METHODS: Four secondary schools located in low, mid and high socio-economic status areas of Victoria, Australia were recruited. Using a purpose-built computer application, students in years 8-10 were presented with 44 original photographic images of park features. Participants rated each image (range 1-10) on how likely the feature would be to encourage them to visit a park and to engage in park-based physical activity, and placed symbols ('thumbs up'/'thumbs down') on aspects of the image that had a positive or negative influence on their ratings.

RESULTS: Participants (n = 99) had a mean age of 13.3 years (SD = 0.87) and 53% were female. Overall, the top three rated images prompting park visitation by adolescents were: a long steep slide, a flying fox and a table tennis table. These first two features were also reported as being likely to promote physical activity in the park. Differences in ratings were observed for boys and girls.
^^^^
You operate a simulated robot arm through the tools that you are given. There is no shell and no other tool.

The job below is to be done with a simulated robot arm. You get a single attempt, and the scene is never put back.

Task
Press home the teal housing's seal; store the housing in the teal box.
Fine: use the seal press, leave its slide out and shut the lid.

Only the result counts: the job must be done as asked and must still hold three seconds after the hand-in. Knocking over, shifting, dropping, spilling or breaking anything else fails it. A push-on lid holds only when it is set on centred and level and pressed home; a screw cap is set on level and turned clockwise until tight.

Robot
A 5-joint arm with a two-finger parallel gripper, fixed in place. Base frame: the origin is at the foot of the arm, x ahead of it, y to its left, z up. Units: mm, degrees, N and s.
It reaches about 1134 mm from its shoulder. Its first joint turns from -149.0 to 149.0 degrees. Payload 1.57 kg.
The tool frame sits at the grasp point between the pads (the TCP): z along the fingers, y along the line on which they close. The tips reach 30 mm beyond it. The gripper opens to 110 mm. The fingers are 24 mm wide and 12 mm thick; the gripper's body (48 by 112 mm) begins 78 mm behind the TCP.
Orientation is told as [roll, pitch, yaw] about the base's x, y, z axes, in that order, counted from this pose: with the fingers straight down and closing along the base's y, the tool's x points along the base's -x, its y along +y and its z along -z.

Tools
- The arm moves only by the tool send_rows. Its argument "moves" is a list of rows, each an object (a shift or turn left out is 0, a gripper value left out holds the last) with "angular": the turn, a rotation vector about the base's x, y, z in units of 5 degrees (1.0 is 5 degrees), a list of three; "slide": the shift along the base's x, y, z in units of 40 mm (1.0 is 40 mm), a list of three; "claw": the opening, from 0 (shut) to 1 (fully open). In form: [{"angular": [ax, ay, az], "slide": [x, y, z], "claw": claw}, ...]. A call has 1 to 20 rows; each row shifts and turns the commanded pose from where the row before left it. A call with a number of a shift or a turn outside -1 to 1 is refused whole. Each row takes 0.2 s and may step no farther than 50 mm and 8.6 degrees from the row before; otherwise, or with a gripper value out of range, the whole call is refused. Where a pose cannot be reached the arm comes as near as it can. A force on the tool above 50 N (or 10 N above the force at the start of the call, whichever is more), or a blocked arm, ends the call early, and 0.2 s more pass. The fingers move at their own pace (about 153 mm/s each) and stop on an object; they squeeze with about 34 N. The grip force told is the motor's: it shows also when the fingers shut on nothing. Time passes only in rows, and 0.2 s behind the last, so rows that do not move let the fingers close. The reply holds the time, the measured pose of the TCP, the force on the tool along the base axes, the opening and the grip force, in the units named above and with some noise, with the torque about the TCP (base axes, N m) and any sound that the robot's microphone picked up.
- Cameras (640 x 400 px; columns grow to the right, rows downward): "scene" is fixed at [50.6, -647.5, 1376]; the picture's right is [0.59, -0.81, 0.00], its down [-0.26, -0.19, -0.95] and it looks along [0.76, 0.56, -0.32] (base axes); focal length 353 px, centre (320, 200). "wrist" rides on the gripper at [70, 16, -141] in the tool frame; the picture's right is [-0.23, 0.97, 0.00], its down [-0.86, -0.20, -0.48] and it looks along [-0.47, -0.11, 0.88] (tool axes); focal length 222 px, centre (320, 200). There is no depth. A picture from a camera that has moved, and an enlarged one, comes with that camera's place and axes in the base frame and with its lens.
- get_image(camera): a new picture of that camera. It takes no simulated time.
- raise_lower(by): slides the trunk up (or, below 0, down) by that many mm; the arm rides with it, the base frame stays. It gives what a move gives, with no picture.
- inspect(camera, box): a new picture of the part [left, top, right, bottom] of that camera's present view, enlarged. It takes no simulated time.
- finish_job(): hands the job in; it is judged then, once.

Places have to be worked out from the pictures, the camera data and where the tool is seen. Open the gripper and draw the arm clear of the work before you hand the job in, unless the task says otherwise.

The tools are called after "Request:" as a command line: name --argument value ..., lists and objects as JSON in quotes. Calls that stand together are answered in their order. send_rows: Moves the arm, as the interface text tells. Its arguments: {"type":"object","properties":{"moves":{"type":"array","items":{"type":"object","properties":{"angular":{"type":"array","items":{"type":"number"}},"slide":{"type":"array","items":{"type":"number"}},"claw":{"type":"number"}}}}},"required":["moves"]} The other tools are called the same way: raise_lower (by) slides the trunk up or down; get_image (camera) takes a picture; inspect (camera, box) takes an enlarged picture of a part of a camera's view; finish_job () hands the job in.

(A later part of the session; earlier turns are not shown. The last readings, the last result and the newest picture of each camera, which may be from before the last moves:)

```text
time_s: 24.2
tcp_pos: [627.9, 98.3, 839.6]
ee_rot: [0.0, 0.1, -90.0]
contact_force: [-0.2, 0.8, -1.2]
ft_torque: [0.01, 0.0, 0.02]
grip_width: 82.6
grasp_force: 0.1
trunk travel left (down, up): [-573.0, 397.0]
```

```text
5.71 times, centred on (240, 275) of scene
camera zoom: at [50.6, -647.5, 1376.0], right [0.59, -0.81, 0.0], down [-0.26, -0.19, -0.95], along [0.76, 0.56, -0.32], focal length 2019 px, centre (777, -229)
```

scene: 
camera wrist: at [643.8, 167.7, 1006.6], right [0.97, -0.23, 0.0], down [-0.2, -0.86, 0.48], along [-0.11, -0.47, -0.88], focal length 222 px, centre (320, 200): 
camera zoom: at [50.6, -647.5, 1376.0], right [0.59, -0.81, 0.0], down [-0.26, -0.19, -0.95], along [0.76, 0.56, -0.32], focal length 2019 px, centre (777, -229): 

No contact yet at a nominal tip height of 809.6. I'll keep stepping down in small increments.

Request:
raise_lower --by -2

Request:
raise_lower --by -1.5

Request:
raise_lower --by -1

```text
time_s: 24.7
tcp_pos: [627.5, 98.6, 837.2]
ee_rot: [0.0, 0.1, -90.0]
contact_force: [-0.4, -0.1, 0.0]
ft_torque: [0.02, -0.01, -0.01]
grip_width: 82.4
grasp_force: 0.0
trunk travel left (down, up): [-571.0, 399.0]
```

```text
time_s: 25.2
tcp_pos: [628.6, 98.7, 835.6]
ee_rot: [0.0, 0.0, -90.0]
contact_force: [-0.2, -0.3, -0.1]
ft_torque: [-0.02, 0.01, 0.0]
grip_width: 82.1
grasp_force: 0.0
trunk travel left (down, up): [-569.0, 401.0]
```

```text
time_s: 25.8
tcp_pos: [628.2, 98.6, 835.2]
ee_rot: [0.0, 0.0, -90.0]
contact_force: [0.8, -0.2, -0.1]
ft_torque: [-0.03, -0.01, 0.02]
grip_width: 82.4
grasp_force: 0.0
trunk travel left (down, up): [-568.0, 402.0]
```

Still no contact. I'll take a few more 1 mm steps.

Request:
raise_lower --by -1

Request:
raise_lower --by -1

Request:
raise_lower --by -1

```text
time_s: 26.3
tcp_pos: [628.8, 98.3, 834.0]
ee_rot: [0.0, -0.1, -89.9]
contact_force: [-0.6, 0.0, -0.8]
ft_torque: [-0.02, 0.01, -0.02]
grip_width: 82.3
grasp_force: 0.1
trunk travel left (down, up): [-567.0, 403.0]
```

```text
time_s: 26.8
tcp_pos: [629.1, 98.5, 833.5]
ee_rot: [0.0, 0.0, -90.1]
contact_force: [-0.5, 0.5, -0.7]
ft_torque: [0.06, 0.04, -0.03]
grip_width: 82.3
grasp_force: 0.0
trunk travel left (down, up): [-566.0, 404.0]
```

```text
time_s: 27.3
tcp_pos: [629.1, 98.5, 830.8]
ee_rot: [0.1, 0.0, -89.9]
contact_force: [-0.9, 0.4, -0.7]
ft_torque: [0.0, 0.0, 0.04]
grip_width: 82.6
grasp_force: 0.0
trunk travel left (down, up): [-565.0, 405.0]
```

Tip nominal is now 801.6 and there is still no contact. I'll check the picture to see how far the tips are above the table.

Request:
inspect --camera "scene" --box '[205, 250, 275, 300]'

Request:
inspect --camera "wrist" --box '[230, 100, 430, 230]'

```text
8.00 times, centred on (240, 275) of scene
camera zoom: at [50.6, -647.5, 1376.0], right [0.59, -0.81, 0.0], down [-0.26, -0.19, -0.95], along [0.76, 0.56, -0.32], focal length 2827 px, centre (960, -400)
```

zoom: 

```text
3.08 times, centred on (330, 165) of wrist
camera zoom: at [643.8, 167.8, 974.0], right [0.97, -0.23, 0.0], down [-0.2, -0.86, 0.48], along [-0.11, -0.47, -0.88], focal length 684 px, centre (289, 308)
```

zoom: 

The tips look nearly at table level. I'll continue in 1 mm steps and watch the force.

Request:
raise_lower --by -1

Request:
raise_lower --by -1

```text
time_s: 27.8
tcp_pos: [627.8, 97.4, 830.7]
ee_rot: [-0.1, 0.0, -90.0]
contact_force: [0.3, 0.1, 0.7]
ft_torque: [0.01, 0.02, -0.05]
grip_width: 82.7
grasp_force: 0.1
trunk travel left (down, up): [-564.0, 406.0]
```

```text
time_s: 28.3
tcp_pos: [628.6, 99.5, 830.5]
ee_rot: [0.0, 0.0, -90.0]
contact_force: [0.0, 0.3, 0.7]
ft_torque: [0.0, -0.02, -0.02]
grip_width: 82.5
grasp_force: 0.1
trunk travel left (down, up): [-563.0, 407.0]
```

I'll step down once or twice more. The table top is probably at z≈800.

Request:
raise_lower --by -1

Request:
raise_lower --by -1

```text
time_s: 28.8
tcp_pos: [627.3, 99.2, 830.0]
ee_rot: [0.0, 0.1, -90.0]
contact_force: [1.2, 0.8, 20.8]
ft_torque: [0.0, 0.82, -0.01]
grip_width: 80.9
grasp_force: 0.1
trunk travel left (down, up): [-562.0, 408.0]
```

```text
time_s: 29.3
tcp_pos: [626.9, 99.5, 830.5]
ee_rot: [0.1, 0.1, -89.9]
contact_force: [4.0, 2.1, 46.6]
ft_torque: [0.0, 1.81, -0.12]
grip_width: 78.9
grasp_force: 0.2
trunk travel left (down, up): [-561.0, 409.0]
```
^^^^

The images that received the greatest number of "thumbs-up" symbols included large swings and slides, table tennis tables, no-smoking signs, flying foxes and BMX tracks. The images that received the greatest number of "thumbs-down" symbols included signage about rules, graffiti, toilets, concrete steps, and skate bowls.

CONCLUSION: Physically challenging play equipment is likely to encourage adolescents to visit and be active in parks. Rules, graffiti, toilets and skate bowls may discourage visitation. It is important for park designers, planners and policy makers to consider adolescents' views of what park design features are important so that parks are created that support and encourage visitation and optimise levels of physical activity when in the park.